WRITTEN TASKS:
**a.** Take the selection and repeat only what runs from "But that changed" through "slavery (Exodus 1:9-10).".
**b.** Take up the selection again after its last words.

SELECTION:
There is growing evidence that Israel’s exodus out of Egypt did not take place under Pharaoh Ramesses who ruled Egypt between 1279 -1213 BC as many traditionally believed, but actually took place a couple of hundred years earlier.
It coincided with the time when the Egyptians were finally able to drive the Hyksos out of Egypt around 1550 BC. The Hyksos, a Semitic tribe, had invaded the northern half of the Nile Delta around 1800 BC, driving the Egyptian government south.
And there is convincing evidence that Joseph and his family had settled in Egypt during the Hyksos rule after Joseph rose to power (Genesis 41:41).
Of course, being Semitic, Joseph had a similar language and culture to the Hyksos which partially explains why he so quickly rose to second in command in Egypt after God anointed him.
But that changed when Egyptian Pharaoh Ahmose I was able to drive the Hyksos out of Northern Egypt in 1550. The Bible describes him as the new king who ominously did not know Joseph (Exodus 1:8).
Pharaoh Ahmose immediately recognized that the Hebrews had a linguistic and cultural connection with the Hyksos. Fearing, that they would join with the Hyksos if they ever went to war against Egypt again, Ahmose ordered the Hebrews to be put into slavery (Exodus 1:9-10).
Over the years, some have disputed the Exodus story by stating that the Hebrews were never in Egypt at all.
But the Brooklyn Papyrus 35.1446 dated to the 13th Egyptian Dynasty (1809 to 1743 BC) was written during the Hyksos reign.
We need to remember how Joseph first ended up in Egypt. The youngest son of Jacob had so annoyed his older brothers that they had sold him into slavery to a band of passing Ishmaelites. They in turn ended up selling Joseph at a slave market in Egypt, where he was purchased by Potiphar, the Pharaoh’s head of security.
Joseph started off as a Hebrew slave in Egypt, before rising to power.
Located in the Brooklyn Museum in New York City, the Brooklyn Papyrus provides a breakdown of the slaves owned by a noblewoman named Senebtisi. She was the wife of Resseneb, a vizier in Ancient Egypt. Senebtisis provided this document as part of her claim of ownership of these slaves after her husband’s death.
A vizier was essentially the country’s Prime Minister and second in command. He basically oversaw the day-to-day affairs of the country under the Pharaoh.
This was ultimately the role that Joseph held in Egypt:
41 So Pharaoh said to Joseph, “I hereby put you in charge of the whole land of Egypt.” 42 Then Pharaoh took his signet ring from his finger and put it on Joseph’s finger. He dressed him in robes of fine linen and put a gold chain around his neck. 43 He had him ride in a chariot as his second-in-command, and people shouted before him, “Make way!” Thus he put him in charge of the whole land of Egypt. (Genesis 41:41-43 NIV)

GIVEN INFORMATION:

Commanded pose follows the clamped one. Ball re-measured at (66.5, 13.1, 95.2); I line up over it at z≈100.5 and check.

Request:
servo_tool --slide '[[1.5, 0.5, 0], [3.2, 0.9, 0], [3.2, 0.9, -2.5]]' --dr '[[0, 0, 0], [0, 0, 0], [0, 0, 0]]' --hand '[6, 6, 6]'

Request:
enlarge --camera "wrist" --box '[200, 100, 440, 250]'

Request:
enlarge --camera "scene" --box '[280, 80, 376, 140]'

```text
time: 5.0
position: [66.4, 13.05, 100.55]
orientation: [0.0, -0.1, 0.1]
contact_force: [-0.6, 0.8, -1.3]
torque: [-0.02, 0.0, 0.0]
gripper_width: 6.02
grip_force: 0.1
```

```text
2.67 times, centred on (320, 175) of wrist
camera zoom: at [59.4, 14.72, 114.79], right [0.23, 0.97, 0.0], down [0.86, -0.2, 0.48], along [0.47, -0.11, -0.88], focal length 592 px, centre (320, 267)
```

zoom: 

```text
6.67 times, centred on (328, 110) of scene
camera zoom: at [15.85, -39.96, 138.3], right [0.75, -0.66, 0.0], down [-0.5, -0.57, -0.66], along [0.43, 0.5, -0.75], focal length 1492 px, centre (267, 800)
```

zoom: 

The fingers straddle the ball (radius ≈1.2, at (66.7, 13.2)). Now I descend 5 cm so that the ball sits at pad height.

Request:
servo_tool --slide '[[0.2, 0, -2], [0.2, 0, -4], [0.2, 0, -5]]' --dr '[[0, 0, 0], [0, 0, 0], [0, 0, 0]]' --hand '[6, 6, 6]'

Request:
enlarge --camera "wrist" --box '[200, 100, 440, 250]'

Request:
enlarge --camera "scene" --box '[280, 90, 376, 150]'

TASK-BY-TASK OUTPUTS:
**a.**
But that changed when Egyptian Pharaoh Ahmose I was able to drive the Hyksos out of Northern Egypt in 1550. The Bible describes him as the new king who ominously did not know Joseph (Exodus 1:8).
Pharaoh Ahmose immediately recognized that the Hebrews had a linguistic and cultural connection with the Hyksos. Fearing, that they would join with the Hyksos if they ever went to war against Egypt again, Ahmose ordered the Hebrews to be put into slavery (Exodus 1:9-10).

**b.**
This list of Senebtisis’ 95 servants included 40 who were Semitic, but more importantly, several had Hebrew names that we find used in the Bible.
Now, these are obviously not the same people, because they lived years earlier, but nevertheless, these names confirm that Hebrews were in Egypt in the 18th century BC.
The list of these Hebrew Biblical names included:
- Shiphrah, that was also one of the names of the Hebrew midwives who refused to obey when Pharaoh Ahmose ordered the Hebrew baby boys to be killed at birth (Exodus 1:15);
- Aqoba, which is the feminized version of Jacob, (Genesis 25:26)
- Ashera, the feminine version of the name of one of Jacob’s sons, Asher (Genesis 30:13);
- Menahema, the feminine form of Menahem found in 2 Kings 15:14;
- Sekera, a feminized version of Issachar, one of Jacob’s sons (Genesis 30:18);
- Sebtw which is a derivative of the Hebrew word for herb (Deuteronomy 32:2); and
- Hy’b’rw which appears to be an Egyptian rendering of Hebrews.
The Brooklyn Papyrus 35.1446 was purchased by American Egyptologist Charles Wilbour between 1881 and 1896. It is believed that the document originated in Thebes.
The Brooklyn Papyrus had the list of Senebtisi’s slaves on one side, and ironically a list of 80 people who had escaped from Egyptian prisons or slave camps on the other.
This list included the name of the escapee, the institution they had escaped from, and whether they had been recaptured. Apparently, the authorities had only tracked down two of those who had escaped.
But it is ironic because Joseph’s imprisonment, perhaps in one of the jails found on this list, played a pivotal role in his eventual rise to power.